Placing Student Teachers

I never had a student teacher during my ten years in the classroom. I always wanted one, but it never happened. It was likely because there wasn't a student teacher requesting a math placement at our school after I had surpassed the required five years of experience. In hindsight, I wonder how effective I would have been as a cooperating teacher. Probably better than my own experience, but what kind of lasting impact would I have had on a future teacher? My mindset at that time wasn't about impact. Rather, it was similar to the excitement I had heard others express about reduced planning, grading, and teaching. My desire for a student teacher was rooted in selfishness - what I could get out of it rather than what I could contribute to our profession. 

Sadly, I feel this mindset exists far too often in education. What level of consideration is given to placing student teachers? How much control should universities have in placing students, and what role should school administrators play in determining who to accept and where to place them?

Most of us have had a student teaching experience, and we appreciate and value its importance. It's incredibly vital, and the amount of consideration given to placing student teachers is reflective of how we value the experience and our responsibility for developing strong teachers. 

Through my conversations with other teachers over the years, it is common to hear about how teacher preparation programs didn't truly prepare teachers for teaching. This could be a result of both the required coursework and the student teaching experience. Student teaching should result in professional growth through more relevant experiences.  Candidates should leave their semester or year having experience with curriculum development, implementing research-proven strategies, trying new strategies, failing and trying again, and reflecting on their impact on student learning. They should understand the importance and value of learning targets, success criteria, and their connection to student achievement. Student teachers should learn how to incorporate quality reading, writing, and discussion. They should have extensive practice with feedback, formative assessment, and analyzing data. Student teaching should be the beginning of “knowing thy impact.” Most university student teaching supervisors do not have the time to engage student teachers in the reflective conversations necessary to grow in these areas. It’s the cooperating teacher who should be responsible for modeling and facilitating appropriate reflection. This short period of time could be the most critical for teacher development. This short period of time could also help set a student teacher up for success - and possibly keep them in the profession long-term. 

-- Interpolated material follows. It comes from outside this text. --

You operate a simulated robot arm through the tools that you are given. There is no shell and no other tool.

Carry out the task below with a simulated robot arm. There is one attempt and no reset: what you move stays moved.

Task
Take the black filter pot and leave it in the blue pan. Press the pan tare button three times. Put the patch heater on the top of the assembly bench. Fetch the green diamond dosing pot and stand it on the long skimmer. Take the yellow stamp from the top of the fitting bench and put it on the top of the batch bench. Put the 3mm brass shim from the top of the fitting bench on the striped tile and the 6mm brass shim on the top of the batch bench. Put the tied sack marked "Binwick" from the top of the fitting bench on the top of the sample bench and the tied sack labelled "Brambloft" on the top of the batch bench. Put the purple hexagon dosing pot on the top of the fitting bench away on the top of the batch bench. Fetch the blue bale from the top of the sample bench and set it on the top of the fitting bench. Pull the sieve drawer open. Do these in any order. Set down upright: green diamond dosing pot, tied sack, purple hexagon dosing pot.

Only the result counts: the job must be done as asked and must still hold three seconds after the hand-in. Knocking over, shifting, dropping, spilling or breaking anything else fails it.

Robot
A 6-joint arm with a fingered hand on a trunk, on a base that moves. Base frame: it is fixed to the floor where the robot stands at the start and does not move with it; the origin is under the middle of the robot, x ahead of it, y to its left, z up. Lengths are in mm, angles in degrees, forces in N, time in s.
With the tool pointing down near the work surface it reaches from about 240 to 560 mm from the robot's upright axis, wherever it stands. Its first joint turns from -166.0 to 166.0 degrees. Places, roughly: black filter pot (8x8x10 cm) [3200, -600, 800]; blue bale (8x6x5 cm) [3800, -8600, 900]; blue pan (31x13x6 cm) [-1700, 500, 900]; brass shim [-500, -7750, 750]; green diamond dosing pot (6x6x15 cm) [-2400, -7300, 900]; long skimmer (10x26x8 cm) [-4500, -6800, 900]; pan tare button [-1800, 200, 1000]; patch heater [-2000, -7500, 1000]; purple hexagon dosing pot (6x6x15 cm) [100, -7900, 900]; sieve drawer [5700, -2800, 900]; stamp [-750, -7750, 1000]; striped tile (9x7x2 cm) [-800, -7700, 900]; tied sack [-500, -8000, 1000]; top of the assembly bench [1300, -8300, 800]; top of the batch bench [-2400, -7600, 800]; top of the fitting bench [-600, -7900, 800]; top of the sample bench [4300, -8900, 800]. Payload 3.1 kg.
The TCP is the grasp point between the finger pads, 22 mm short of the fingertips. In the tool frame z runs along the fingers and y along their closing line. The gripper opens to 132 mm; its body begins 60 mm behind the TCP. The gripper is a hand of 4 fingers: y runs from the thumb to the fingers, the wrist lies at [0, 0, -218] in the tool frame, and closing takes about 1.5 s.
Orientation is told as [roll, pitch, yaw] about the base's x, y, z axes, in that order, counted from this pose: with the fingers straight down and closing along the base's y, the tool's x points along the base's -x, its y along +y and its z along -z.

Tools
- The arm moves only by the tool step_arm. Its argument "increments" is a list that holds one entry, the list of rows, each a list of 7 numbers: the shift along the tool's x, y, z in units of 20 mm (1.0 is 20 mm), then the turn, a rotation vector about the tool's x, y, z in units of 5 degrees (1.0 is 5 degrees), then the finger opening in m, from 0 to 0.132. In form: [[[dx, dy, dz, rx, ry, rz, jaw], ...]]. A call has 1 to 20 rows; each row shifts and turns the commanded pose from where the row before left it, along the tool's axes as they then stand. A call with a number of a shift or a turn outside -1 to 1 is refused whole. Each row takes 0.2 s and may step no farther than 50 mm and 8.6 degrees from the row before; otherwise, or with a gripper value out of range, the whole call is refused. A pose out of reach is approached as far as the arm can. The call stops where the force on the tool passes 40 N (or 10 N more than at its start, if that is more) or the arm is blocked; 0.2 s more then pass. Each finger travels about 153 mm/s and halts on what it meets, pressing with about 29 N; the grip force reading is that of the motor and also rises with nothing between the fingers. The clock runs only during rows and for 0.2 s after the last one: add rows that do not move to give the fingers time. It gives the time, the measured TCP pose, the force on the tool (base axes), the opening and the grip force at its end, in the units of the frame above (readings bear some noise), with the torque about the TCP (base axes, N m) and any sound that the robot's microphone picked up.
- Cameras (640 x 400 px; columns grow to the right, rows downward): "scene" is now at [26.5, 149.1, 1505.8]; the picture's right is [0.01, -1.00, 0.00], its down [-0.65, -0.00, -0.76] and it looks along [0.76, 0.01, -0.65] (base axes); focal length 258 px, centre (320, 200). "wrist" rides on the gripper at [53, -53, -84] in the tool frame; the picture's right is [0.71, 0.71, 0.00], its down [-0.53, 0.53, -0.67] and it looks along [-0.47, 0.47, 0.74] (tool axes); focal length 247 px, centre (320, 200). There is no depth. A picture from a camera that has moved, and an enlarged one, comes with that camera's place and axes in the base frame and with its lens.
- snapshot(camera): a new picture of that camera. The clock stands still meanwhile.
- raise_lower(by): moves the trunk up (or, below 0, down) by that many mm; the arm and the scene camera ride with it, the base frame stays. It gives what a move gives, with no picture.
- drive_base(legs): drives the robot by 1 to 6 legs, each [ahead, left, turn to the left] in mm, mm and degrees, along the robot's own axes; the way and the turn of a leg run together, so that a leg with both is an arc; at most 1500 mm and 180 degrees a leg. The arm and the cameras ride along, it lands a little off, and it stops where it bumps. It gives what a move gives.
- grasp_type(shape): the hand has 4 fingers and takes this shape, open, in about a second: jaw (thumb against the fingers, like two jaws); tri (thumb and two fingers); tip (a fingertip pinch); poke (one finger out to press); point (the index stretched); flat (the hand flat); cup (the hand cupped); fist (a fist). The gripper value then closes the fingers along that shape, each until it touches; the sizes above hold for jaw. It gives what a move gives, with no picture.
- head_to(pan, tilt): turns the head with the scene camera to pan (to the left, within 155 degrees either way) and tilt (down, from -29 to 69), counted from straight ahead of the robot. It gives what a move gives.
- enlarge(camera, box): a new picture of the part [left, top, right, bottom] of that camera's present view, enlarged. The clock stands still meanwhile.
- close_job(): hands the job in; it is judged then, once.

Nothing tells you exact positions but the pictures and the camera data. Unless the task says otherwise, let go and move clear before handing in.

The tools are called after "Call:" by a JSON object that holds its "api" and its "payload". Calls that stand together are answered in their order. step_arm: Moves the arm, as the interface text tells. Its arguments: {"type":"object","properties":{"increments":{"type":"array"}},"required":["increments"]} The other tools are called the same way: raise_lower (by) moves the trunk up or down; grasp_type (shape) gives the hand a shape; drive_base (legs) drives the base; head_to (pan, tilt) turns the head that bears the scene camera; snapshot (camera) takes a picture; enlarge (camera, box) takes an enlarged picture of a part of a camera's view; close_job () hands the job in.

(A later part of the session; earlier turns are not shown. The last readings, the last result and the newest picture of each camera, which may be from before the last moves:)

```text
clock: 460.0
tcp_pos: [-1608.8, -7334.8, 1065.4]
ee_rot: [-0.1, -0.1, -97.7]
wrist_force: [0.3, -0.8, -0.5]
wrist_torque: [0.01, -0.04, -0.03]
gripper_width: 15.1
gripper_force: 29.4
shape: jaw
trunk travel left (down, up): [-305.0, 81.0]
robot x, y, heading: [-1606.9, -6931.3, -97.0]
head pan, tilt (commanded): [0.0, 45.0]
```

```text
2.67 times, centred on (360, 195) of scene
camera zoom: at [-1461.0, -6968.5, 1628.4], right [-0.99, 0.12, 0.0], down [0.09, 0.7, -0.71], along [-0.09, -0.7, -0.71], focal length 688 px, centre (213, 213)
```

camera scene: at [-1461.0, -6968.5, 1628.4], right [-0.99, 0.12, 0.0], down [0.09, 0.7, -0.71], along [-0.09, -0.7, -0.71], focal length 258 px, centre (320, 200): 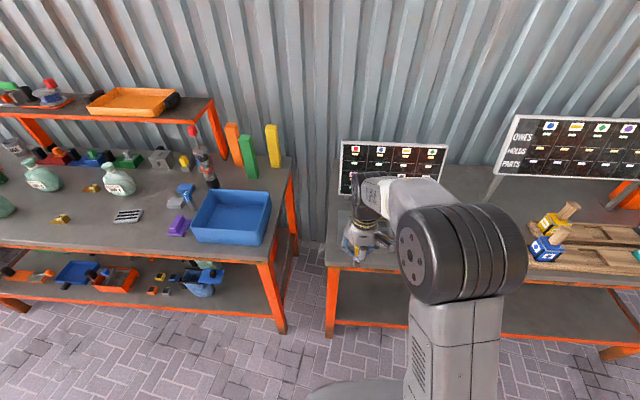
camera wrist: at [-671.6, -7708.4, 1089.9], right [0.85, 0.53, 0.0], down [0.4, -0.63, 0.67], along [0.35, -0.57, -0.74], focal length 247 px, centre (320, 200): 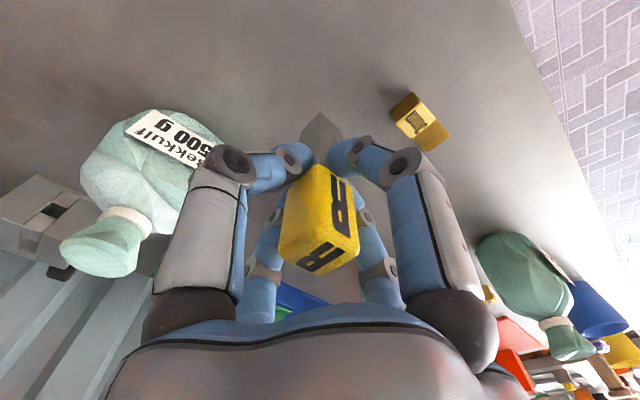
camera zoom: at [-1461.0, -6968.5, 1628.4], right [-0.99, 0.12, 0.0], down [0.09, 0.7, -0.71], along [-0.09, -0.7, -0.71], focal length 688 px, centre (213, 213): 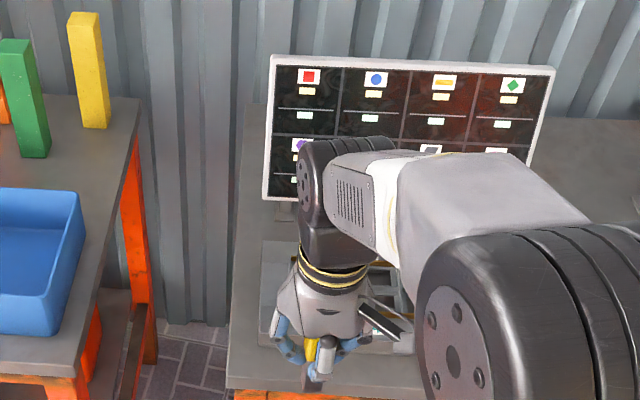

Please don’t misunderstand me. I by no means expect student teachers to be seasoned veterans the first day they assume their own classrooms. That is not a fair expectation. However, it is fair to expect them to have foundational experiences in each of these areas. They need a starting point from which to grow. And, every student with a first-year teacher deserves a well-prepared and well-trained educator. 

What does the student teaching experience look like in your school? How much thought and consideration is given to placing teacher candidates? How are cooperating teachers determined? It shouldn’t always be the teacher with the most years of experience. Sometimes the best experience comes from a younger teacher who’s growing into a potential rock star. It’s the teacher who understands the research, has a vast toolbelt of effective strategies, is a risk-taker, and reflective. 

As an administrator, I believe we must go further than giving a blanket "yes" to an email when a university requests placing a student teaching candidate. 

Ask to see transcripts.

Several years ago, there was a student teacher requesting to teach math in a building I served as principal. The transcript was full of F's and drops in even the most basic math classes. Efforts to take and pass remedial classes showed similar results. I could not, in good conscience, accept this student teacher. It was not fair to the students who would receive her teaching. My decision to refuse this placement was what was best for my building. My students were my ultimate responsibility. 

Check references.

Not every person going through a teacher education program deserves to be (or should be) a teacher. It's okay to check references to determine if they would be a good fit for your students or your building. I will not go into specifics here, but there are times where it's obvious a student teacher would not be a good fit. It's okay to tell the university no. Again, we have an obligation to our students and our district to provide them with the best educational experience possible. We also have an obligation to maintaining a positive culture in our buildings.

As education leaders, we do have a responsibility and obligation to honor and respect the student teaching process. This can sometimes be difficult to balance with the responsibility we have have to our districts and buildings. Universities have established placement criteria, and they can sometimes be persistent or pushy. However, it's important to remember that it is us who make decisions for our schools. 

It is important, though, to establish good working relationships with the universities. I have found that when I explain my reasoning for refusing a student teacher, my reason is understood and respected. Most student teaching supervisors have been educators and can appreciate the position taken. These are not always easy conversations, but they are necessary and important.

It is important we give a great deal of consideration to both the student teacher and the placement teacher. 

What criteria do you have for placing a teacher? It is important to remember that a student teacher will see their cooperating teacher as a person to emulate. The goal is to produce the most well-prepared and highly-trained teacher possible. It may be the best person in your building to learn from is a seasoned veteran. Sometimes it is not. Have those conversations with the university. A criteria based on years of experience alone isn't always what's best. What is best is providing a student teacher a truly valuable experience while simultaneously providing your students a quality education.